A cylinder with low compression will likely misfire, and will usually set a cylinder misfire code (P030X where X is the number of the cylinder that is misfiring). If your Check Engine light is on and you find a misfire code when you plug a scan tool into the OBD II diagnostic connector, check the compression in that cylinder. If the compression tests good, the misfire is due to an ignition or fuel injector problem.
To check compression manually with a gauge, all the spark plugs must be removed. The ignition coil must then disabled or the high tension lead grounded. If the engine has a distributorless ignition, the ignition coils must be disabled to prevent them from firing.
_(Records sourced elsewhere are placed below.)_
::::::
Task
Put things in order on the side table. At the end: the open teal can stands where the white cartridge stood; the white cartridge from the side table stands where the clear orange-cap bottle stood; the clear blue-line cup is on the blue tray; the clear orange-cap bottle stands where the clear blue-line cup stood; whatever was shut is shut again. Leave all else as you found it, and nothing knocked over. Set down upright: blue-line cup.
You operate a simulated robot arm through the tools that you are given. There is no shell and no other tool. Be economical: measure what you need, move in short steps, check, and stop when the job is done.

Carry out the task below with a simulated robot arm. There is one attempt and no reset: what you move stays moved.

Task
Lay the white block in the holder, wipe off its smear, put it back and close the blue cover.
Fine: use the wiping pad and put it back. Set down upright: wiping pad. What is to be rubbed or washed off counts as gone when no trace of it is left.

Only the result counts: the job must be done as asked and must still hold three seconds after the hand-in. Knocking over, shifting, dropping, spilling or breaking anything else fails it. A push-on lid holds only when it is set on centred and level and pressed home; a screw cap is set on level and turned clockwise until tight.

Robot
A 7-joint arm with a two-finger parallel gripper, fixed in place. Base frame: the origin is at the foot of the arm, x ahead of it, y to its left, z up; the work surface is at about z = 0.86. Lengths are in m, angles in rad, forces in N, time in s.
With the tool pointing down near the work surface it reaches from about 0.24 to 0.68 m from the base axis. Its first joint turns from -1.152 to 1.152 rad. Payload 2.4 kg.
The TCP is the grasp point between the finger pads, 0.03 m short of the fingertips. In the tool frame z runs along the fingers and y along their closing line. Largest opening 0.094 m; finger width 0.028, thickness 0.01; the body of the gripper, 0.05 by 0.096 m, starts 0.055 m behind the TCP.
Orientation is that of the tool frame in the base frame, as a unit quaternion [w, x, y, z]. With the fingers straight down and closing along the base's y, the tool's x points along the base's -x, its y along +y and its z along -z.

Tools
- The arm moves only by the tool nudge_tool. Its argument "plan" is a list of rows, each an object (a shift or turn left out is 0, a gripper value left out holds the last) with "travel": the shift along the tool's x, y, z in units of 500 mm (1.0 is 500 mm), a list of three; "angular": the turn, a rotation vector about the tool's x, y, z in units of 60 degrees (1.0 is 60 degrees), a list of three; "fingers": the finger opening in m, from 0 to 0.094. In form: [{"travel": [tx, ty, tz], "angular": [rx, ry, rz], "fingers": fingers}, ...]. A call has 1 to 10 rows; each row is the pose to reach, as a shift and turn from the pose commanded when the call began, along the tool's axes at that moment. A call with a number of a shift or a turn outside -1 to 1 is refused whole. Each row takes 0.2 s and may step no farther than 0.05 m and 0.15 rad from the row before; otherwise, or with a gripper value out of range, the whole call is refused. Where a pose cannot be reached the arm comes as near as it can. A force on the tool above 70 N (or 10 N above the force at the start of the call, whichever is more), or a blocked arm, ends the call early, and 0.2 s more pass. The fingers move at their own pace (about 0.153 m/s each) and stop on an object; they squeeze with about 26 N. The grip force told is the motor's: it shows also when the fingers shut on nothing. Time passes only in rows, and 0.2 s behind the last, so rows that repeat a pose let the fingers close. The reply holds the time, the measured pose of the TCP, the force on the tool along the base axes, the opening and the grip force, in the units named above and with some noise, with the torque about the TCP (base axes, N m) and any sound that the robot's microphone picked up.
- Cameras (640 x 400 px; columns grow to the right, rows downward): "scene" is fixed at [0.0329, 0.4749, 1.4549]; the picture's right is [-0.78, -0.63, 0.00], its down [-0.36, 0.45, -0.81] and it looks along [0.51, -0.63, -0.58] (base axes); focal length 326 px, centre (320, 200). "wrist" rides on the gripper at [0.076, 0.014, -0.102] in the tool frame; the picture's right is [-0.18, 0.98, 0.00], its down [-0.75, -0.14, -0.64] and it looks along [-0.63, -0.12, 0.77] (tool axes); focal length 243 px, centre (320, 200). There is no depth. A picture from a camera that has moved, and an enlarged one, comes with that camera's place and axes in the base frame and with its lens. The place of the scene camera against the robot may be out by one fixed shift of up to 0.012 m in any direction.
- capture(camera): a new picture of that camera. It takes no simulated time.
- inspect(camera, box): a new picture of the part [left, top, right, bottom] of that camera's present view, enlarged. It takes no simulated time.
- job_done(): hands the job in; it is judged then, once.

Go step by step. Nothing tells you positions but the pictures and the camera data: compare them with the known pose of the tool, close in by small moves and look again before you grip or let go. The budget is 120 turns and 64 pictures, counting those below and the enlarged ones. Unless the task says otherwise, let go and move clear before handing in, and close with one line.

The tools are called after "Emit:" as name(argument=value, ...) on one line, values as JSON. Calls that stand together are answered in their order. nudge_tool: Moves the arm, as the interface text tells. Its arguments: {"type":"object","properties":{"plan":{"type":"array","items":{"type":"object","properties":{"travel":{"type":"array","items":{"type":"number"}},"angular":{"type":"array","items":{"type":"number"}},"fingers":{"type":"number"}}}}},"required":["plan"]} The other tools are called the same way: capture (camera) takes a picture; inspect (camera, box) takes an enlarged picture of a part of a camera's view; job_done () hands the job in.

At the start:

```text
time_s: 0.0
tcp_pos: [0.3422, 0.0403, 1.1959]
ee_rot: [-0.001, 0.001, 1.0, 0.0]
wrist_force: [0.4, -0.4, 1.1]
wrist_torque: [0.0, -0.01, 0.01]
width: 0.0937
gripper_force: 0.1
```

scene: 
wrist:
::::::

The throttle must also be held open.
The engine is then cranked for a few seconds using a remote starter switch or a helper while a compression gauge is held in a spark plug hole.
The maximum compression reading is noted, then the process is repeated for each of the remaining cylinders.
The individual cylinder readings are then compared to see if the results are within specifications (always refer to a manual for the exact compression figures for your engine because they do vary from the ballpark figures quoted earlier).
If compression is low in one or more cylinders, you can isolate the problem to the valves or rings by squirting a little 30 weight motor oil into the cylinder through the spark plug hole and repeating the compression test. The oil temporarily seals the rings.
If the compression readings are higher the second time around, it means the rings and/or cylinder is worn. No change in the compression readings would tell you the cylinder has a bad valve.